Celebra este ano o seu 30.º aniversário, idade que faz dele um dos mais antigos restaurantes japoneses em Portugal. Mas o Midori de hoje tem muito pouco que ver com o dos primeiros tempos. Deixou, sobretudo a partir de 2017, de ser um restaurante japonês clássico, para passar a apresentar uma cozinha marcadamente de autor, que junta técnicas nipónicas a raízes e ingredientes portugueses.
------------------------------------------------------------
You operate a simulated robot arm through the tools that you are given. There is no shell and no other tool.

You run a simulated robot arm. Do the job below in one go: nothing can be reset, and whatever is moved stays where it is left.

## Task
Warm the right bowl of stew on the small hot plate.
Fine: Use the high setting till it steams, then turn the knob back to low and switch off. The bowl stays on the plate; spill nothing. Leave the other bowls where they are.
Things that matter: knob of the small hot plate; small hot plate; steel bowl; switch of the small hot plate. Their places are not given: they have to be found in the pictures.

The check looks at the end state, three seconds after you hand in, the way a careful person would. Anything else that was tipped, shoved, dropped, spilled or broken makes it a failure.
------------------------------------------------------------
Chamar-lhe fusão, palavra maldita nesta gama da restauração, é pecado capital – chame-se-lhe, em vez disso, uma linguagem única que torna os pratos inteligíveis tanto a quem domina as referências gastronómicas do Japão como as de Portugal.

Essa linguagem foi desenvolvida pelo chef Pedro Almeida, que ali se sente duplamente em casa: cresceu em Sintra, a poucos quilómetros do Penha Longa Resort, o complexo que alberga o Midori, e vai para o seu décimo ano na mesma cozinha, uma longevidade no posto que já vai sendo rara de encontrar neste métier.

A originalidade – e qualidade – do seu trabalho foi distinguida em 2018 com uma estrela Michelin, tornando-se o Midori o primeiro restaurante de cozinha de base japonesa a obtê-la em Portugal.

Daí para cá, Pedro Almeida e a sua equipa têm continuado a explorar a íntima relação luso-nipónica em criações tão diversas como o sashimi de atum à Brás, o sukiyaki de porco preto e pimentão, o caldo verde de miso, os nigiri de carapau, de salada de polvo ou de atum fumado com muxama, só para dar alguns exemplos.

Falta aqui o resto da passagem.